Galloway joined the Labour Party at 13 years old and, within five years, was secretary of the Dundee West constituency party. His enthusiasm led him to become Vice-Chairman of the Labour Party in the City of Dundee and a member of the Scottish Executive Committee in 1975. On 5 May 1977, he contested his first election campaign in the Scottish district elections, but failed to hold the safe Labour seat at Gillburn, Dundee. He was defeated by the Independent candidate Bunty Turley, who was a trade unionist running on the campaign slogan "Enough is enough" after allegations were made about Galloway's personal and financial behaviour. Galloway became the secretary organiser of Dundee Labour Party—the youngest ever Scottish chairman—in March 1981 at 26 years old.

His support for the Palestinian cause began in 1974 when he met a Palestinian activist in Dundee; he supported the actions of Dundee City Council which flew the Palestinian flag inside the City Chambers. He was involved in the twinning of Dundee with Nablus in 1980, although he did not take part in the visit of Lord Provost Gowans, Ernie Ross MP and three City Councillors to Nablus and Kuwait in April 1981.

In 1981, Galloway wrote an article in Scottish Marxist supporting Communist Party affiliation with the Labour Party. In response, Denis Healey, Deputy Leader of the Labour Party, tried and failed to remove Galloway from the list of Prospective Parliamentary Candidates. Galloway successfully argued that this was his own personal viewpoint, not that of the Labour Party. Healey lost his motion by 13 votes to 5. He once quipped that, in order to overcome a £1.5 million deficit which had arisen in the city budget, he, Ernie Ross and leading Councillors should be placed in the stocks in the city square: "we would allow people to throw buckets of water over us at 20p a time."

Galloway stood for a place on the Labour Party National Executive Committee in 1986; in a large field of candidates he finished second from the bottom. At the 1986 Labour Party Conference, he made a strong attack on the Labour Party's Deputy Leader and Shadow Chancellor Roy Hattersley for not favouring exchange controls.

 

War On Want

From November 1983 to 1987, Galloway was General Secretary of War On Want, a British charity that campaigns against poverty worldwide. In this post he was much travelled, writing eye-witness accounts of the famine in Eritrea in 1985 which were published in The Sunday Times and The Spectator.

The Daily Mirror accused him of living luxuriously at the charity's expense. An independent auditor cleared him of misuse of funds, though he did repay £1,720 in contested expenses. He later reportedly won £155,000 from The Mirror in an unrelated libel lawsuit.

More than two years after Galloway stepped down to serve as a Labour MP, the UK Government investigated War on Want.
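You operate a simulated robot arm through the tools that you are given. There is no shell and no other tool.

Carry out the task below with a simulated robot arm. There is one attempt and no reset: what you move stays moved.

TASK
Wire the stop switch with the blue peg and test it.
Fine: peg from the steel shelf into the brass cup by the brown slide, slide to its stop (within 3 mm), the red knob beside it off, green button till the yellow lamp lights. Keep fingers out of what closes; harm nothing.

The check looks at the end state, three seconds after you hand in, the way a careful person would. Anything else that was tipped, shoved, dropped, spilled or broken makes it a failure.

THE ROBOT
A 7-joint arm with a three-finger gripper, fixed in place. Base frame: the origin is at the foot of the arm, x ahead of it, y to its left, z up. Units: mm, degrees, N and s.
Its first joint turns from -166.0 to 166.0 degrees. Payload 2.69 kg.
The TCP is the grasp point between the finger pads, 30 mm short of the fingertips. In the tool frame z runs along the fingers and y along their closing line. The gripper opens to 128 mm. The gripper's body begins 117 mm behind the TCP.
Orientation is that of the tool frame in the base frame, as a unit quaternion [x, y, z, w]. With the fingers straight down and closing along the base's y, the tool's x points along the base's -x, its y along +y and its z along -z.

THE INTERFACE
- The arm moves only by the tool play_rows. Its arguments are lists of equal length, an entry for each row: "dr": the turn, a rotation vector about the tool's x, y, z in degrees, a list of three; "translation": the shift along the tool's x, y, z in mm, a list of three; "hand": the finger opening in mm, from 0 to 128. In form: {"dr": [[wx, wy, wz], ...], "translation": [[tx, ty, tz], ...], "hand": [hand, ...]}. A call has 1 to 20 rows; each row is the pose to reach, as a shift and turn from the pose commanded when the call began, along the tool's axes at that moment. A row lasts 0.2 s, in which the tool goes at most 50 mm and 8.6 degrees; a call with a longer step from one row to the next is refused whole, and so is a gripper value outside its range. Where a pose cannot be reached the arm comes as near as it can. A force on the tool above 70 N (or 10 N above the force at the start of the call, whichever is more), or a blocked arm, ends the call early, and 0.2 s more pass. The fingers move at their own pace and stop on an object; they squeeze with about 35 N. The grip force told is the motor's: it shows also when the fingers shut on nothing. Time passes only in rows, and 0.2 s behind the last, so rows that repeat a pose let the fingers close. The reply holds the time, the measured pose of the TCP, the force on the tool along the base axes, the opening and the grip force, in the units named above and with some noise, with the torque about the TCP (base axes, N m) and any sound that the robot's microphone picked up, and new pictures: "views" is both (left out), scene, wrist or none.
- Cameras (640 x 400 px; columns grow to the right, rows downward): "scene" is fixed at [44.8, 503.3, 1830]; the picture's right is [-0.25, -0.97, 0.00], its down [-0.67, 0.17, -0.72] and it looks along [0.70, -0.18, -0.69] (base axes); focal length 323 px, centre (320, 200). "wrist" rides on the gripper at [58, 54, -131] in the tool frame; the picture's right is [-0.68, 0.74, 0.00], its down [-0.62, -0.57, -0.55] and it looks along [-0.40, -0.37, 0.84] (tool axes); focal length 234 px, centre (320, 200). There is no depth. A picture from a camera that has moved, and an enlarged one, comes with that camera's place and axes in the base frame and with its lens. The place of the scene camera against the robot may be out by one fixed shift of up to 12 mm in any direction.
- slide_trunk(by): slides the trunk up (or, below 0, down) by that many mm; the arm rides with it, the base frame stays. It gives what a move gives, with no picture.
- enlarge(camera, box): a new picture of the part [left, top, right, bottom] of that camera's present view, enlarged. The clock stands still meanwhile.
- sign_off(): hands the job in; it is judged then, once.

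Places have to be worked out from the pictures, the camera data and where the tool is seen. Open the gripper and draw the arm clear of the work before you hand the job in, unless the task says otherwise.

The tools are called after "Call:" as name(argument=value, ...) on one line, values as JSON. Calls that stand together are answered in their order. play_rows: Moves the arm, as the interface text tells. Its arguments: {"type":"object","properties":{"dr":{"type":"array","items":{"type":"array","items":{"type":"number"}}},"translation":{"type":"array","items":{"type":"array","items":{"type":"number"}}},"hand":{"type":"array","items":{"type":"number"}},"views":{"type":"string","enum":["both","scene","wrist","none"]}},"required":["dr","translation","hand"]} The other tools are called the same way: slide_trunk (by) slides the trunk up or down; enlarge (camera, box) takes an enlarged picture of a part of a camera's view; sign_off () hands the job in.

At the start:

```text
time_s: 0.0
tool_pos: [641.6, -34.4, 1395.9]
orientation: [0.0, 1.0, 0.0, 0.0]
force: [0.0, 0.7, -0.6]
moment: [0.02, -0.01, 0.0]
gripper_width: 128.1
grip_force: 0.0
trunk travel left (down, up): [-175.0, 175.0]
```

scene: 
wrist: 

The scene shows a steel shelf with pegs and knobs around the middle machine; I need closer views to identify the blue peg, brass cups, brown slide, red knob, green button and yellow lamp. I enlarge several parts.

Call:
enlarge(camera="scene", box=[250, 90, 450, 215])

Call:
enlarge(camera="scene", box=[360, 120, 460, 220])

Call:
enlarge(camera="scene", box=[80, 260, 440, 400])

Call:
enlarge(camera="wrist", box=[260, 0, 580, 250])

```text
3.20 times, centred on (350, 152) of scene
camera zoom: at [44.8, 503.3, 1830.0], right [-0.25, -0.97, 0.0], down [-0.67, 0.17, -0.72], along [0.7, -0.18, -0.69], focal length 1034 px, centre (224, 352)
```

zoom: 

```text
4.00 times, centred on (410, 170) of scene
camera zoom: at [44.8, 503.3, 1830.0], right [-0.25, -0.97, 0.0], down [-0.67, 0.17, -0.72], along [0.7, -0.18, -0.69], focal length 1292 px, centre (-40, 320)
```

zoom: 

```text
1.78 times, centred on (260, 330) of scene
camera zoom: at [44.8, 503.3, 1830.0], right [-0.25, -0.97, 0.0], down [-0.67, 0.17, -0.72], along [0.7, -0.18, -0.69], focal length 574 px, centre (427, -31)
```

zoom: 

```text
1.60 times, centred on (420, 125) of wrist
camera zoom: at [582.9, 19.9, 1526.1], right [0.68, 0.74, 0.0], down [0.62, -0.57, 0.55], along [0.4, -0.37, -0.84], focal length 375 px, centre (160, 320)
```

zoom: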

It found accounting irregularities from 1985 to 1989, but little evidence that money was used for non-charitable purposes. Galloway had been General Secretary for the first three of those years. The commission said responsibility lay largely with auditors, and did not single out individuals for blame.

 

2010 election

On 10 August 2007, Galloway confirmed he would stand in newly created constituency of Poplar and Limehouse where the Labour Party had a notional majority of 3,942. The Labour candidate was the current Poplar and Canning Town MP Jim Fitzpatrick. Galloway said he had planned to stand down from Parliament at the next election, but was prompted to stay on and fight to win the neighbouring east London constituency after he felt he was unfairly suspended from Parliament for 18 days. In the election Galloway was defeated, coming third after the Labour and Conservative candidates. He received 8,460 votes.

 

2012 by-election

After the resignation of sitting Labour MP Marsha Singh due to ill health, Galloway returned to Parliament at the Bradford West by-election, 2012 in an unexpected landslide result, with Galloway calling it "the most sensational victory in British political history".

 

Political views

Galloway advocates greater spending on welfare benefits, and some nationalisation of large industries. Galloway is opposed to abortion, although he supports Respect's pro-choice stance. He opposes Scottish independence but supports the right of the people to vote on the matter via a referendum. He also supports the Campaign for Nuclear Disarmament. In the 2007 Scottish Parliament election, George Galloway supported Solidarity, despite not supporting all their policies, such as Scottish independence. Galloway has attracted most attention for his comments on foreign policy, taking a special interest in Libya, Pakistan, Iraq, and the Palestinian-Israeli conflict. According to the report Preventing terrorism, where next for Britain? from the counter-extremism think tank Quilliam, which receives private and public funding, Galloway is "Islamist backed". Inayat Bunglawala, chair of Muslims4Uk and a former MCB spokesperson, disagreed, saying: "This is just like someth. ng straight out of a Stasi manual. The advice from Quilliam is frankly appalling and incredibly self-serving."